Cet homme est en prison, depuis 2001, pour agressions sexuelles. "L'ADN de départ a ensuite été comparé à celui de la conjointe de ce détenu, explique une source proche du dossier. Cette analyse a confirmé que l'empreinte génétique retrouvée sur place appartenait bien à l'un des enfants de ces deux personnes". Ceux-ci ont donné naissance à une fratrie de six frères et s?urs, parmi lesquels les enquêteurs isolent l'un des fils. Il s'agit de Grégory Wiart, un plombier-chauffagiste de Montescourt-Lizerolles (Aisne), commune située à 27 km de Tertry. Il est mort en 2003 dans un accident de la route.

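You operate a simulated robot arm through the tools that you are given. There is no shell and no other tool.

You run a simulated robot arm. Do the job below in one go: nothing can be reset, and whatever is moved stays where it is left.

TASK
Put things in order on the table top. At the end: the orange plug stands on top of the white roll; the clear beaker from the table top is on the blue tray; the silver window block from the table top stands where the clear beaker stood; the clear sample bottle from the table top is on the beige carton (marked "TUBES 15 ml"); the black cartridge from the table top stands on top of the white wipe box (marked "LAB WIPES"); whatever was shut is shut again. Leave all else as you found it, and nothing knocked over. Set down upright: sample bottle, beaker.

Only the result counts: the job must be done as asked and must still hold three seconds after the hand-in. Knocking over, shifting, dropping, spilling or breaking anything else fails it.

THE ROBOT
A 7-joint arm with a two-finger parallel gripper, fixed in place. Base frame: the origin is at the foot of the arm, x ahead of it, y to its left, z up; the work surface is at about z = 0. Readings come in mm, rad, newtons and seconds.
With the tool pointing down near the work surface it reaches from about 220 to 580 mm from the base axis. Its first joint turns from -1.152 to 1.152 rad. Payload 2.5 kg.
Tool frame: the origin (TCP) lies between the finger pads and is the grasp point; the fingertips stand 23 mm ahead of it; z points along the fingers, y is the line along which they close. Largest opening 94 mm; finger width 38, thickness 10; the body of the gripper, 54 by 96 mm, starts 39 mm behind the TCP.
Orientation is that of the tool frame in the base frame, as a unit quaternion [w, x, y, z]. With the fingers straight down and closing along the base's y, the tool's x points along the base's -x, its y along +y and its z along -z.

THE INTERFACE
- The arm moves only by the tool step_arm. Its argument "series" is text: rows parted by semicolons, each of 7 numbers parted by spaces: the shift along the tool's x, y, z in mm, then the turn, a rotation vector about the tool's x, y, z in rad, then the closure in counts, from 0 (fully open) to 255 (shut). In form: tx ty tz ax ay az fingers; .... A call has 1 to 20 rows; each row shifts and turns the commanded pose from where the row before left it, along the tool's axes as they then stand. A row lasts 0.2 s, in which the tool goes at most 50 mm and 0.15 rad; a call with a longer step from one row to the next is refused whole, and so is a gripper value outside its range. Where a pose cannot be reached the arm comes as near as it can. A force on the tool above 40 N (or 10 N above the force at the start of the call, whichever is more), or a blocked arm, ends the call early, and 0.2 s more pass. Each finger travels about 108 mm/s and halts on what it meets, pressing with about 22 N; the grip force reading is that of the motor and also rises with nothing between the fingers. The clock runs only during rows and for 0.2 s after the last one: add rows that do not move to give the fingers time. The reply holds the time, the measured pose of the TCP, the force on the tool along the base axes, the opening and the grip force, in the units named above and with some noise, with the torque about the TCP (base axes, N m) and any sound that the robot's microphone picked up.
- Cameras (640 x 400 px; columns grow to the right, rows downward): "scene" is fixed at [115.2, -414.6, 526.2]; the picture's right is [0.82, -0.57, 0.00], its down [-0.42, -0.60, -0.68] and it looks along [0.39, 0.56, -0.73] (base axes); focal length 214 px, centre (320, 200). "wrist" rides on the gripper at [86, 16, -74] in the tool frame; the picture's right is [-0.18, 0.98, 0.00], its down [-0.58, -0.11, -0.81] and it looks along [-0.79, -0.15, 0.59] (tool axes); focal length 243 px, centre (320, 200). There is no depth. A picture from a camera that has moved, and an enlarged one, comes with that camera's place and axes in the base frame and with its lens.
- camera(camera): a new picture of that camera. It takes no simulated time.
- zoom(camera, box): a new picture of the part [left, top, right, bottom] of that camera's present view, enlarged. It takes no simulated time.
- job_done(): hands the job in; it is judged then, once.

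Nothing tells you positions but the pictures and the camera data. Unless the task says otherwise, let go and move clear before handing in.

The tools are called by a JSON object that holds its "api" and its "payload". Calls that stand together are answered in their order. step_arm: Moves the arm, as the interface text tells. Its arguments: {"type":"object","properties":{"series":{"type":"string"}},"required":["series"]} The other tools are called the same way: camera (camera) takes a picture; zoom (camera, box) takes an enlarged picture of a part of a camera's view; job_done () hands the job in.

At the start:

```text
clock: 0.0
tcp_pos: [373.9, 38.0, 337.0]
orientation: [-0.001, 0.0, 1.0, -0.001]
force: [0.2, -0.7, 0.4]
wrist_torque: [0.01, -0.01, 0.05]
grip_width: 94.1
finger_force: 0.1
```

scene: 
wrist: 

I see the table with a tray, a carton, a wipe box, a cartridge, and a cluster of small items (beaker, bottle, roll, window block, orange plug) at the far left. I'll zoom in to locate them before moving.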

Le juge d'instruction Jordan Duquenne ordonne alors l'exhumation du corps de ce suspect pour que la comparaison avec l'ADN retrouvé sur place ôte tout doute sur la validité des recherches de parentèles effectuées sur le Fnaeg. Cette mesure a confirmé le travail des gendarmes, comme l'a annoncé le 26 janvier le procureur d'Amiens. Le jeune homme est bien l'un des meurtriers de la jeune banquière Elodie Kulik. Entre persévérance, innovation et coup de chance, les enquêteurs viennent de relancer une enquête enlisée. Et de démontrer la validité d'une nouvelle technique de recoupement par l'ADN familial qui ouvre des perspectives pour d'autres affaires criminelles.

L'AFFAIRE "GRIM SLEEPER"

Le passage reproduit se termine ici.